Griner’s situation seems almost as absurd, but it’s no laughing matter. It’s exasperating and heartbreaking for her family, friends and WNBA colleagues, many of whom, like Griner, played for Russian professional women’s basketball teams because of the gender pay gap
in the United States.
Diplomacy will help. Social media won’t. Outrage
over the internet about Briner’s situation may comfort and embolden her family and friends. But those actively working for her return home already know how many share their pain.
Inevitably, there’s been a backlash toward this support of Griner, some attacking her for her outspoken views on racial justice and police brutality. During the 2020 WNBA season, she and Phoenix Mercury teammate Brianna Turner said they would remain in their locker rooms during the National Anthem
to protest the shooting death that year of Breonna Taylor
by police in Louisville, Kentucky.
“Yeah, we’re here to play basketball,” Griner said at a news conference
at the time. “But basketball doesn’t mean anything in a world where we can’t just live. We can’t wake up and do whatever we want to do. Go for a run, go to the store to buy some candy, drive your car without the fear of being wrongfully pulled over.”
Some have used her stance as an excuse not to support Griner, to paraphrase roughly, “She doesn’t support America. Why should America support her?” Other platforms have said she’s getting this attention because of her fame — even though her “fame” hasn’t helped her thus far. They ask why she was in Russia in the first place. (Um, she needed to work?)
But why go on? Ultimately, it buttresses what I’ve already suggested about the futility of social media, except as a conduit for our own feelings and attitudes. Nothing more.
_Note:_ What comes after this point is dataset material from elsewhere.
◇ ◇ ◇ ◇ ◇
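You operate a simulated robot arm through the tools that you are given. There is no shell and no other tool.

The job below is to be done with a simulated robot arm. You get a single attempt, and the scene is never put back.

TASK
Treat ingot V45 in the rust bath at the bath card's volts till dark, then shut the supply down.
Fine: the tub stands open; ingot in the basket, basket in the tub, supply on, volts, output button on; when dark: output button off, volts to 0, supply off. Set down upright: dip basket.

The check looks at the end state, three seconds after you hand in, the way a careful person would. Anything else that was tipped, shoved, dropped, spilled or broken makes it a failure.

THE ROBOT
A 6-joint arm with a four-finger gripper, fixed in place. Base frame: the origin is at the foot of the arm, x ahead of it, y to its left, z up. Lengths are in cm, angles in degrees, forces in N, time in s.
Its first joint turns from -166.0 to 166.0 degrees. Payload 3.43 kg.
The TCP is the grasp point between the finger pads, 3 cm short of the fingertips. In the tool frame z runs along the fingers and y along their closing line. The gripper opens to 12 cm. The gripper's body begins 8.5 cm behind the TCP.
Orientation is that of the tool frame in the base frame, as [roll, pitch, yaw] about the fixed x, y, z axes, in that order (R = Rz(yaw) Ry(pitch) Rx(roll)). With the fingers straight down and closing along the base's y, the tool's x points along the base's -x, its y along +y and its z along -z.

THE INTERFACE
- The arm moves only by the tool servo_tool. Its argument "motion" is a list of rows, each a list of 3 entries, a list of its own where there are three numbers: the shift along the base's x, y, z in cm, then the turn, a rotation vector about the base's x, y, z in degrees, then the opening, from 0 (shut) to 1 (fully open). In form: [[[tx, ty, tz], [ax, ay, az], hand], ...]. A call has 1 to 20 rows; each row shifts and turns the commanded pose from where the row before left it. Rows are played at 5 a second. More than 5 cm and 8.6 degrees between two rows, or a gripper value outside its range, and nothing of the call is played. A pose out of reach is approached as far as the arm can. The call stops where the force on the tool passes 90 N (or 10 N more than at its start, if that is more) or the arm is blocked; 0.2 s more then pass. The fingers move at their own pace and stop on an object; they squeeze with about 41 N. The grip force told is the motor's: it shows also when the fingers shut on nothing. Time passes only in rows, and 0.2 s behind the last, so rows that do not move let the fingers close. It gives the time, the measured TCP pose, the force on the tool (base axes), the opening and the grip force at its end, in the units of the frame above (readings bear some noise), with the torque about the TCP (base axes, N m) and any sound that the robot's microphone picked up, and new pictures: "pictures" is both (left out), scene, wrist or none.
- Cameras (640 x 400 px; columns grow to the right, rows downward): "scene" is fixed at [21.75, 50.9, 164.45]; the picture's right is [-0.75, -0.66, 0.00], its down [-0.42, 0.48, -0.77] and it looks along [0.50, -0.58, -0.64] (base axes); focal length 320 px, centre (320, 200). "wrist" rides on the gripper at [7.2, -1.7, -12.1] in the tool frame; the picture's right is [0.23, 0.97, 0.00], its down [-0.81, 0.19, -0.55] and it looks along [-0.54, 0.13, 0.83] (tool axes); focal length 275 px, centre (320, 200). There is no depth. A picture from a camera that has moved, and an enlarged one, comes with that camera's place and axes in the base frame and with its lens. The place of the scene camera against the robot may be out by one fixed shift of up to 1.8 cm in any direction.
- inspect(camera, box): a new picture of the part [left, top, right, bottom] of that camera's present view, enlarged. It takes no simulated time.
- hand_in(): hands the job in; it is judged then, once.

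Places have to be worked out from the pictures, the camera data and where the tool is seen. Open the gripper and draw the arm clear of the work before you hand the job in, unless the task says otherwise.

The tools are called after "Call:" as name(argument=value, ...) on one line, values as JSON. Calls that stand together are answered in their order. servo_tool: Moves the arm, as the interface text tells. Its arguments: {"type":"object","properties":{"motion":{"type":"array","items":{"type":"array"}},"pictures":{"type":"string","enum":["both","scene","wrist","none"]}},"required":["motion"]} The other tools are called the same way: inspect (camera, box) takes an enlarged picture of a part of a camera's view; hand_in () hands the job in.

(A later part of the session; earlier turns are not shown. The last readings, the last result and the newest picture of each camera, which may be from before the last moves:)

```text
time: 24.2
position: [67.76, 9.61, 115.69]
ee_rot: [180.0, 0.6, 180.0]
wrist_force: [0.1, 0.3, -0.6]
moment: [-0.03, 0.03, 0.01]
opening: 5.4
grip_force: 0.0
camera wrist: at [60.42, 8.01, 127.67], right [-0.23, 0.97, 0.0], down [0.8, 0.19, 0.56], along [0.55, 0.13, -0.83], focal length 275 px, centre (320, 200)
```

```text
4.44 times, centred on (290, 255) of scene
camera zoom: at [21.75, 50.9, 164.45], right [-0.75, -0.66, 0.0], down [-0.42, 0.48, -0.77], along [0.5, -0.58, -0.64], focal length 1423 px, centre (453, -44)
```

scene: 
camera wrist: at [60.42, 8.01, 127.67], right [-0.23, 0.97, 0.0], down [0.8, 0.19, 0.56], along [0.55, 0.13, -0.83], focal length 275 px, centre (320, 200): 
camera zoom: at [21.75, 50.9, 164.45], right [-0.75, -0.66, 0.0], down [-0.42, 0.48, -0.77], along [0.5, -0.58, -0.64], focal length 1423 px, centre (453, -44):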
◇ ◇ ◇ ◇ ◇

At this point, only one assertion really matters: Griner, whether you agree with her or not, is an American citizen. She is one of us, a child raised among us growing into a person with her own beliefs, profession, marriage
She deserves consideration as such from every other citizen whatever their beliefs. What she doesn’t deserve is to be made a pawn in a foreign country’s geopolitical agenda or, for that matter, anybody’s surrogate for a sociopolitical grievance or private prejudice
Vent, declaim, decry or advocate — that’s what we do in this country with or without Instagram or Twitter. But never forget that something very human is being terribly, heartbreakingly violated by this process, whatever or whoever’s laws have been broken.
And remember that whatever happens — or doesn’t — isn’t in our control, but in the hands of lawyers, diplomats and others like them who are not now or may never be able to disclose the full story, even if they succeed in getting Griner out.
One thing I remain certain of: It won’t take nine years. That’s my prediction, and I’m sticking with it.